Other times, a skill will only be particularly useful to a few characters: e.g., Survival for those with the Track feat. That's fine; an option being a good choice in only a few builds is a perfectly normal part of the d20 System.

(Now, freedom of movement I dislike just because it's the one spell I know of that allows a character to completely auto-win an opposed check. Even Spot retains some usefulness against invisible creatures...)

unimaginable
2010-09-04, 05:19 PM
It's possible to make using magic either impossible or a bad idea in certain areas. Antimagic field is the most obvious... more awesome could be an alarm system activated by magic-detection equipment.

ffone
2010-09-04, 05:45 PM
Your concern strikes me as akin to wishing to keep melee combat worthwhile in a modern setting in which firearms are available. And if you want to go out of your way to make a wide variety of character concepts viable, that sort of thing is fine. But realistically, some skills are going to me made obsolete by the availability of tools or other approaches. (The Heal skill is another example in D&D 3.5.)
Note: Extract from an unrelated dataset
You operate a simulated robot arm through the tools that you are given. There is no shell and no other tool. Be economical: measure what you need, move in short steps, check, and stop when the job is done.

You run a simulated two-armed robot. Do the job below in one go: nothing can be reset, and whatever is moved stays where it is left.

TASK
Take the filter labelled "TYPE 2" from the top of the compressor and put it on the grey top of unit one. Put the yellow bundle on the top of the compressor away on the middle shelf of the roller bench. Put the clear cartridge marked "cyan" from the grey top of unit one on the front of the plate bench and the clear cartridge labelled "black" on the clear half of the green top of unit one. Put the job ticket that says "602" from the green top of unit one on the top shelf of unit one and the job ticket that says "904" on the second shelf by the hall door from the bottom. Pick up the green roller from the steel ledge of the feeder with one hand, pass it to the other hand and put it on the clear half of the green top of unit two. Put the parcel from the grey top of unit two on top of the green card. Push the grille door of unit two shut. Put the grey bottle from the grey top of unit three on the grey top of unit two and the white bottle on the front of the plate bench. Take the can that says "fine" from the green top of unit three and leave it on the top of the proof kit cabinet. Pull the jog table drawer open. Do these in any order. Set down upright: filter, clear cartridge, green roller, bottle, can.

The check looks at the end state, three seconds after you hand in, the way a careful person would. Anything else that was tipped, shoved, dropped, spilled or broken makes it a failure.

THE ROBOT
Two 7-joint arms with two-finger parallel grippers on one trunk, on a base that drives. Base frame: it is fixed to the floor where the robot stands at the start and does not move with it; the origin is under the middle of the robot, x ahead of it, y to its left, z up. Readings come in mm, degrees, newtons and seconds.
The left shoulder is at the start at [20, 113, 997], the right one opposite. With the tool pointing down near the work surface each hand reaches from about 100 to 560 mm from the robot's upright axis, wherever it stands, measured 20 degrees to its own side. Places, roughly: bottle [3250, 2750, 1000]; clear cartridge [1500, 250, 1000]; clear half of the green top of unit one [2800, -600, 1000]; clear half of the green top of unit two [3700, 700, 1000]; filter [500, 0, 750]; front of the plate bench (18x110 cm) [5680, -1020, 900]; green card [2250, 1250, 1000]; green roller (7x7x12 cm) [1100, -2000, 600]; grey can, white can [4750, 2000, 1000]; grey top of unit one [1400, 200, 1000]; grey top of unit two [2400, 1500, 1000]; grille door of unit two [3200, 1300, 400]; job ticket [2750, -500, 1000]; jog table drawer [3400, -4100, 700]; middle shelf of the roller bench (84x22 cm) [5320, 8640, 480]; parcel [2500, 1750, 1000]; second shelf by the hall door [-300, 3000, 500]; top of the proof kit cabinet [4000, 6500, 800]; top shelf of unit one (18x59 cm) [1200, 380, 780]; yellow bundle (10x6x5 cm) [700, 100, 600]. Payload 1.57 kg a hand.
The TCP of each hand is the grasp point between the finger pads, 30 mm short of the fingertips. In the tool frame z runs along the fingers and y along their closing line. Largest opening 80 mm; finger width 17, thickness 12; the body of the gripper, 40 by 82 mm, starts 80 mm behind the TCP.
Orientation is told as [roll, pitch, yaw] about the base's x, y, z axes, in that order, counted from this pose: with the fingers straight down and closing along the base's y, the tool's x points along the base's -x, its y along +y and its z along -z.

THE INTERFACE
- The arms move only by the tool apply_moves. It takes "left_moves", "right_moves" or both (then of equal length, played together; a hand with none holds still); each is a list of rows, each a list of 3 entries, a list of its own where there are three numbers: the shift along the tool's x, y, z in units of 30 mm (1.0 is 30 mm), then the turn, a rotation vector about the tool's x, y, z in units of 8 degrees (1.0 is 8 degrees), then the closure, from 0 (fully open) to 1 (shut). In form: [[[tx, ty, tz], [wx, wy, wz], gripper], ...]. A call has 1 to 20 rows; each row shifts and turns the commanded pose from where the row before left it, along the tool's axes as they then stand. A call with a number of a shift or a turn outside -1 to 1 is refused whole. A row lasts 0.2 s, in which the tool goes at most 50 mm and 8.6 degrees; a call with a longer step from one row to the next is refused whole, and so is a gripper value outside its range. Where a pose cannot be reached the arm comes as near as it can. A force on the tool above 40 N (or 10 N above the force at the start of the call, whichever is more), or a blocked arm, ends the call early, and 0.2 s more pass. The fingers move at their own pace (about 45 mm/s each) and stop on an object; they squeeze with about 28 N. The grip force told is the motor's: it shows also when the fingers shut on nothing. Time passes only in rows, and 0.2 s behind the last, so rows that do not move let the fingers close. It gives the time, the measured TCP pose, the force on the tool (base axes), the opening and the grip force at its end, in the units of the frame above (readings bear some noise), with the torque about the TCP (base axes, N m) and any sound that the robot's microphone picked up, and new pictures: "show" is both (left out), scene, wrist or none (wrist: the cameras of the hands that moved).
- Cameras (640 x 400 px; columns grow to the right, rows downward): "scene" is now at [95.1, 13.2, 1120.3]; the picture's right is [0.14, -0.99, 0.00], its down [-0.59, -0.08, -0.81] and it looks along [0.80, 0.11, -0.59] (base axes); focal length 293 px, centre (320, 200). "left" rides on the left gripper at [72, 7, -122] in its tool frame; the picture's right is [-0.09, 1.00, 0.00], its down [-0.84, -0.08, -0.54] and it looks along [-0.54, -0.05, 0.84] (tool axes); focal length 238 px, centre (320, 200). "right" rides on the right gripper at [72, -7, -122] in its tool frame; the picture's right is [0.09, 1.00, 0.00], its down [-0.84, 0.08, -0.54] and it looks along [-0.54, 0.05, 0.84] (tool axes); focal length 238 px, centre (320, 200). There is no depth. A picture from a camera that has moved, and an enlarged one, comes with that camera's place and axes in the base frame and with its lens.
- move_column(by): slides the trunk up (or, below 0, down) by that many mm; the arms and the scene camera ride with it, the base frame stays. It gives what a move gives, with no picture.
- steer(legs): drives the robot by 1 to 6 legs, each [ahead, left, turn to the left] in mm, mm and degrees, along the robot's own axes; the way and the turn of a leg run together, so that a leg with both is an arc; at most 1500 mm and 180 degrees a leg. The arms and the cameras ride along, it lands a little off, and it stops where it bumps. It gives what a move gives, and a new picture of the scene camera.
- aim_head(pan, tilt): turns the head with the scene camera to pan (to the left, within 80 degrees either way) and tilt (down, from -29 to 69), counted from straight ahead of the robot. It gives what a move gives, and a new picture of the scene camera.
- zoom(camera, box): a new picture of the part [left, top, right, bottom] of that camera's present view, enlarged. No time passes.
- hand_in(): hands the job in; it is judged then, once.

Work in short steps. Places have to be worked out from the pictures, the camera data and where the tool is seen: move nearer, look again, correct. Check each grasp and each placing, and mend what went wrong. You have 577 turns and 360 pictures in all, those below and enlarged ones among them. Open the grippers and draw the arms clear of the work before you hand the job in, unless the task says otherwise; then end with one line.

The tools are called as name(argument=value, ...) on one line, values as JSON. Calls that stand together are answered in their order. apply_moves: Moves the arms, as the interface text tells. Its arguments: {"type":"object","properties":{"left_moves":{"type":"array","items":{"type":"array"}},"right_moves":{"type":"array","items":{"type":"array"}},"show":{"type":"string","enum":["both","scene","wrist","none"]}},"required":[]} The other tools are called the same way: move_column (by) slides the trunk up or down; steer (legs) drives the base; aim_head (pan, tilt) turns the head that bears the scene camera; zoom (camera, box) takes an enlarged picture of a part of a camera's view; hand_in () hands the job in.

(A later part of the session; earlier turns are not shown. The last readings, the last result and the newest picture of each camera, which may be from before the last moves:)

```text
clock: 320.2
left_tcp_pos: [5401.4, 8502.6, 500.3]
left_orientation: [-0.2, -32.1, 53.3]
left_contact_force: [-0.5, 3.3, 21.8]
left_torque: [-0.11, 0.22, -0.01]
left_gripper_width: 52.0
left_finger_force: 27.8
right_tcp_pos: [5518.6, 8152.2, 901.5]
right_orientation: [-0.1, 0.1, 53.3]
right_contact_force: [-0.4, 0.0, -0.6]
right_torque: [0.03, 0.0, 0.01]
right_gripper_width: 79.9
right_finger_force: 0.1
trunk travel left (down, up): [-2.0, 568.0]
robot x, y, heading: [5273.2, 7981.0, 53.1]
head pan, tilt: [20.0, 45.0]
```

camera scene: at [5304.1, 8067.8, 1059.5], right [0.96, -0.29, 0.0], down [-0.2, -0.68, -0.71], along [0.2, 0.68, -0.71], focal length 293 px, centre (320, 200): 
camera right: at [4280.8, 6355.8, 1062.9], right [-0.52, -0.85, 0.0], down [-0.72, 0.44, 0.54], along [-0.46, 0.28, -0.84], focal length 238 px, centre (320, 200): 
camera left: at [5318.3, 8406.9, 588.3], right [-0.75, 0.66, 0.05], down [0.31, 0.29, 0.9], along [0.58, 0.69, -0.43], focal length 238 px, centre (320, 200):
Other times, a skill will only be particularly useful to a few characters: e.g., Survival for those with the Track feat. That's fine; an option being a good choice in only a few builds is a perfectly normal part of the d20 System.

(Now, freedom of movement I dislike just because it's the one spell I know of that allows a character to completely auto-win an opposed check. Even Spot retains some usefulness against invisible creatures...)


Thanks, although, a skill being only useful to a few characters (survival/Track and search/Trapfinding, etc.) is fine with me - it's when it becomes obsolete to the characters who do have it that I'm concerned. This is sort of the reverse case - skills like Jump that are generally useful to most characters at low levels, and then no one at high levels. Tracking stays useful if the trackees use magic to foil scrying.

Also agreed that FoM should probably be +20 or something to the checks rather than auto-win.